Biografi Mochtar Lubis |
Setelah tamat HIS Sungai Penuh, Mochtar masuk sekolah ekonomi di Kayutanam pimpinan SM Latif. Seperti halnya dengan sekolah INS pimpinan M Syafei, juga di Kayutanam, murid-muridnya diajar mengembangkan bakat melukis, mematung, bermusik, dan sebagainya.
Mochtar sebentar jadi
guru sekolah dasar di Pulau Nias, kemudian pindah ke Jakarta. Di zaman Jepang
dia bekerja sebagai anggota tim yang memonitor siaran radio sekutu di luar
negeri untuk keperluan Gunseikanbu, Kantor Pemerintah Bala Tentara Dai Nippon.

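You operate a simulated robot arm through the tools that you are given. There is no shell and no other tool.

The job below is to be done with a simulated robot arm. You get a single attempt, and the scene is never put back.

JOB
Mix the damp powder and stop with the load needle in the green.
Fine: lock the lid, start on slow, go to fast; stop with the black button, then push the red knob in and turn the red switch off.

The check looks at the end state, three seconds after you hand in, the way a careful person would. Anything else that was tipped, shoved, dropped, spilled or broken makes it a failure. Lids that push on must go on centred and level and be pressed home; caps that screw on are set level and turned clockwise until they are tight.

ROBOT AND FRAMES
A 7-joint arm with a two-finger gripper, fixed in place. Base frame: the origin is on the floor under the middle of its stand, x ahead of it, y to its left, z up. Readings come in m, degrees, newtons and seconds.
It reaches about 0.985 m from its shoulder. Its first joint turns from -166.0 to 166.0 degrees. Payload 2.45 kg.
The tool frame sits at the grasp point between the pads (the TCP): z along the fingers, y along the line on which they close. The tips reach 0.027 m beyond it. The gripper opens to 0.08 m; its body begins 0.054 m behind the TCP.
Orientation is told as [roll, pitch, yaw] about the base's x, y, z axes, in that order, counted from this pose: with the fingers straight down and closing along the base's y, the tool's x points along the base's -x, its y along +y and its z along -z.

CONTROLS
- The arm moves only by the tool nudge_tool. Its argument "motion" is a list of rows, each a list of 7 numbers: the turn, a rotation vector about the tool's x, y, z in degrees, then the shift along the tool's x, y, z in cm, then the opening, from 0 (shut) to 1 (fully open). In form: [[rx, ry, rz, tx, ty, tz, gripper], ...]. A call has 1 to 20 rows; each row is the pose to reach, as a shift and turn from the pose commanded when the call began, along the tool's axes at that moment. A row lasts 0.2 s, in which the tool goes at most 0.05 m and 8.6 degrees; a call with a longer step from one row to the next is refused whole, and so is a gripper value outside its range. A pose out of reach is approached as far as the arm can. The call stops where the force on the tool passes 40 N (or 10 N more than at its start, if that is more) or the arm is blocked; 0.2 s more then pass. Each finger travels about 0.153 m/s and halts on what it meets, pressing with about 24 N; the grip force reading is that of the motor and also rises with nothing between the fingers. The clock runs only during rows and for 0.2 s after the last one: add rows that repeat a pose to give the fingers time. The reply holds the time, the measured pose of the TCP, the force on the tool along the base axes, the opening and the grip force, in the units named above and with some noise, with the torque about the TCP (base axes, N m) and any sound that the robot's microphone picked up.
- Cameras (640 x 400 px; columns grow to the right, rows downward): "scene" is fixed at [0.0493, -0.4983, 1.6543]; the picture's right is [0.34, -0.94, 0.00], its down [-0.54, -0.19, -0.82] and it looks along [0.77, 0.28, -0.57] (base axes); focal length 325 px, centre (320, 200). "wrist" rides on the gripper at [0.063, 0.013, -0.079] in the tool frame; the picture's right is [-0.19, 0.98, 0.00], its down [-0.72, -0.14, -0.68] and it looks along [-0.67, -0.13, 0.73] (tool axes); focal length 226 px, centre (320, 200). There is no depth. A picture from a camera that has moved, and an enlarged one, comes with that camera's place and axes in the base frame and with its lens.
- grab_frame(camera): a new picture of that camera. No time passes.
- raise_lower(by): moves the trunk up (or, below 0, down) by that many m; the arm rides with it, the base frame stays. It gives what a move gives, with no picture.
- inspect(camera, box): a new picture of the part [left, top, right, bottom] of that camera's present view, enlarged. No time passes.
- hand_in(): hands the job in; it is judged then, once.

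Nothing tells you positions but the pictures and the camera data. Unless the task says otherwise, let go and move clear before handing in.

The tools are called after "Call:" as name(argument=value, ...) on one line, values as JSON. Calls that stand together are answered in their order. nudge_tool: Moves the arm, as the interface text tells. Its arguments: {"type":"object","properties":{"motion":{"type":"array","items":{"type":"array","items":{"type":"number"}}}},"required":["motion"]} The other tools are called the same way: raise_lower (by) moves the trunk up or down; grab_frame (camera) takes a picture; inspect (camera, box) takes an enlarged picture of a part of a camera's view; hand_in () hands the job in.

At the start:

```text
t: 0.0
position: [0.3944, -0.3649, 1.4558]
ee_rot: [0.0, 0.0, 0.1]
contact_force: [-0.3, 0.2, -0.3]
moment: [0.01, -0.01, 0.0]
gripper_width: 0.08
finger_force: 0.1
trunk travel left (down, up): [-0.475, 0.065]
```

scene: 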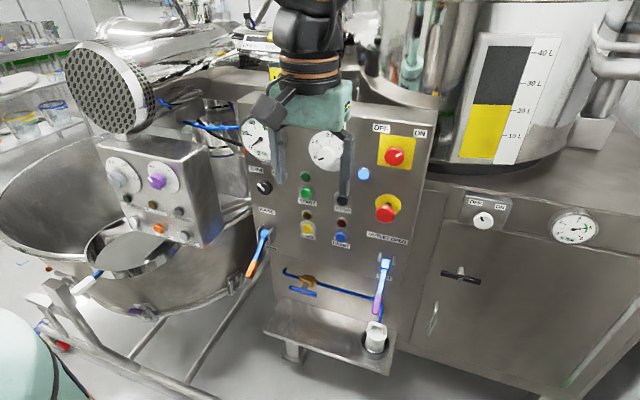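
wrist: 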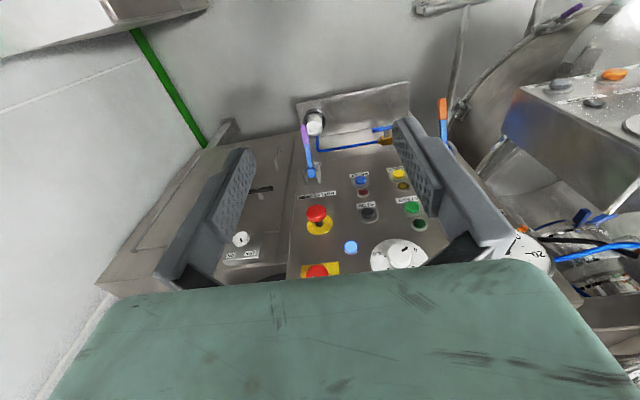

Tahun 1944 dia menikah dengan Halimah, gadis Sunda yang bekerja di sekretariat
redaksi harian Asia Raja.
Pada tahun 1945 dia
bergabung dengan kantor berita Antara. Menjelang penyerahan kedaulatan pada
tanggal 27 Desember 1949, dia menjadi Pemimpin Redaksi Surat Kabar Indonesia
Raya. Tatkala pertengahan tahun 1950 pecah Perang Korea, Mochtar meliput
kegiatan itu sebagai koresponden perang.
Pada paruh pertama
dasawarsa 1950-an pers di Jakarta dicirikan oleh personal journalism dengan
empat editor berteman dan berantem, yaitu Mochtar Lubis (Indonesia Raya), BM
Diah (Merdeka), S Tasrif (Abadi), dan Rosihan Anwar (Pedoman).
Yang paling militan di
antara empat sekawan tadi ialah Mochtar Lubis. Tahun 1957 dia dikenai tahanan
rumah, kemudian dipenjarakan. Semuanya selama sembilan tahun sampai tahun 1966.
Sebagai wartawan, dia
bikin berita gempar pada berbagai afair. Pertama, afair pelecehan seksual yang
dialami Ny Yanti Sulaiman, ahli purbakala, pegawai Bagian Kebudayaan
Kementerian P & K. Bosnya tidak saja mencoba merayu Yanti, tetapi juga
mengeluarkan kata-kata seks serba "seram". Kedua, afair Hartini
ketika terungkap hubungan Presiden Soekarno dengan seorang wanita di Salatiga
yang mengakibatkan Ny Fatmawati marah dan meninggalkan istana. Ketiga, afair
Roeslan Abdulgani. Menurut pengakuan Lie Hok Thay, dia memberikan uang satu
setengah juta rupiah kepada Roeslan yang berasal dari ongkos mencetak kartu
suara pemilu. Akibatnya, Menteri Luar Negeri (Menlu) Roeslan Abdulgani yang
hendak pergi menghadiri konferensi internasional mengenai Terusan Suez mau
ditahan oleh CPM tanggal 13 Agustus 1956, tetapi akhirnya urung berkat
intervensi Perdana Menteri (PM) Ali Sastroamidjojo.
Setelah Indonesia Raya
tidak lagi terbit, tahun 1961 Mochtar dipenjarakan di Madiun bersama mantan PM
Sutan Sjahrir, Mohammad Roem, Anak Agung Gde Agung, Sultan Hamid, Soebadio
Sastrosatomo, dan lain-lain. Semuanya dinilai sebagai oposan Presiden Soekarno.
Tahun 1968 Indonesia
Raya terbit kembali. Mochtar melancarkan investigasi mengenai korupsi di
Pertamina yang dipimpin Letjen Dr Ibnu Sutowo. Utang yang dibikin Ibnu Sutowo
di luar negeri mencapai 2,3 miliar dollar AS. Ia diberhentikan oleh Presiden
Soeharto.
Ketika terjadi
peristiwa Malari, Januari 1974, para mahasiswa mendemo PM Jepang Tanaka, Pasar
Senen dibakar, disulut oleh anak buah Kepala Opsus Ali Moertopo. Soeharto jadi
gelagapan. Ia instruksikan membredel sejumlah surat kabar, antara lain
Indonesia Raya, Pedoman, dan Abadi. Setelah bebas lagi bergerak pasca-G30S/PKI,
Mochtar banyak aktif di berbagai organisasi jurnalistik luar negeri, seperti
Press Foundation of Asia. Di dalam negeri dia mendirikan majalah sastra Horison.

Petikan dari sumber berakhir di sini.